Mr. Lucas has spent years in court trying to stop Mr. Ainsworth, but had no luck in previous cases in England in 2008 and 2009. The key question before the Supreme Court was whether the helmets are utilitarian, which affords them only 15 years of copyright protection in Britain; or whether they are artistic works, which would keep them under copyright for 70 years after Mr. Lucas's death.

"The whole question is, what's meant by sculpture, which is actually a jolly interesting question," Mr. Ainsworth's lawyer, Alastair Wilson, said in an interview Wednesday. "It's not enough to look at how something's made. You've got to look at what it is and what it's for."

Lucasfilm argued that the helmets deserved the protection given to artistic works, given that the helmets had no practical purpose.

"The storm troopers' helmets and armour did not exist in order to keep their wearers warm or decent or to protect them from injury in an inter-planetary war," said the company's written submission to the appeal court. "Their sole purpose was to make a visual impression on the film-goer. They are therefore artistic works."

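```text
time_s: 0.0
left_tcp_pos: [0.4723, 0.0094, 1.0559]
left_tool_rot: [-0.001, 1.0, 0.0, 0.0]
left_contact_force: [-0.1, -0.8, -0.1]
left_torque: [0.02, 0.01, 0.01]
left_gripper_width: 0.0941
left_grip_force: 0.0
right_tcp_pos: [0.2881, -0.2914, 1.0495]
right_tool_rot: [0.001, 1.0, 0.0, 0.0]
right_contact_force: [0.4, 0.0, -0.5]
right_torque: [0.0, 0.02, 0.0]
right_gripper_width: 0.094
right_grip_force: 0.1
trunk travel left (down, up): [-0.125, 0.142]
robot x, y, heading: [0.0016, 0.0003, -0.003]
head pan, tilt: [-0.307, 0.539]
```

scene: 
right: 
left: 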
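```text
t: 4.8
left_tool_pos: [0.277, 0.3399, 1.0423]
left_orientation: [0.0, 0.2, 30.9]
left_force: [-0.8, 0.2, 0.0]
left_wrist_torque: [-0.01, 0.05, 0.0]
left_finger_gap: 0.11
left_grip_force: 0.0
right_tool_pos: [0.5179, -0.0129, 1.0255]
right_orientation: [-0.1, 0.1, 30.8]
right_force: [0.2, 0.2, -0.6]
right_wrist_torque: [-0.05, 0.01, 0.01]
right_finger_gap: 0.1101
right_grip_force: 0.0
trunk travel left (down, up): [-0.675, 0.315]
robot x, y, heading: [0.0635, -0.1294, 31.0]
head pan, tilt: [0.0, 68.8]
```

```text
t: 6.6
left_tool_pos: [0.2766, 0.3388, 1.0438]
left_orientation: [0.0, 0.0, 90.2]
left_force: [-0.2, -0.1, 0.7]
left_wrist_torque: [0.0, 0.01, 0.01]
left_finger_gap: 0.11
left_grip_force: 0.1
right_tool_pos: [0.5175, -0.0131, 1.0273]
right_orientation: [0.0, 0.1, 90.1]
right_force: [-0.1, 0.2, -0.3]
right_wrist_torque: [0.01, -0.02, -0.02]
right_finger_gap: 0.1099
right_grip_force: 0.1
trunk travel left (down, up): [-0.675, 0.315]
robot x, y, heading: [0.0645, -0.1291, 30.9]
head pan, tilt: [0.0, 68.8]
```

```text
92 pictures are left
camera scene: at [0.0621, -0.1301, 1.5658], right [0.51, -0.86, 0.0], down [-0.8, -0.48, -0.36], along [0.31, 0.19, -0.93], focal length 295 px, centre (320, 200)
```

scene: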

Lucasfilm did not win on the artistic argument. The panel of five judges said "it was the Star Wars film that was the work of art that Mr. Lucas and his companies created. The helmet was utilitarian in the sense that it was an element in the process of production of the film."

However, the court also decided that U.S. copyright law could be enforced in the U.K. in terms of Mr. Ainsworth's sales in the United States. Lucasfilm won a 2006 lawsuit against him in California, which ruled he violated the copyright in the United States by selling between $8,000 and $30,000 (U.S.) in memorabilia there. Lucasfilm may now proceed against him for damages based on those U.S. sales, the court ruled.

"There is no doubt that the modern trend is in favour of the enforcement of foreign intellectual property rights," the court's decision said.

"The judgment is an important step in modernizing U.K. law," Lucasfilm Ltd. said in a statement Wednesday. "Lucasfilm remains committed to aggressively protecting its intellectual property rights relating to Star Wars in the U.K. and around the globe through any and all means available to it."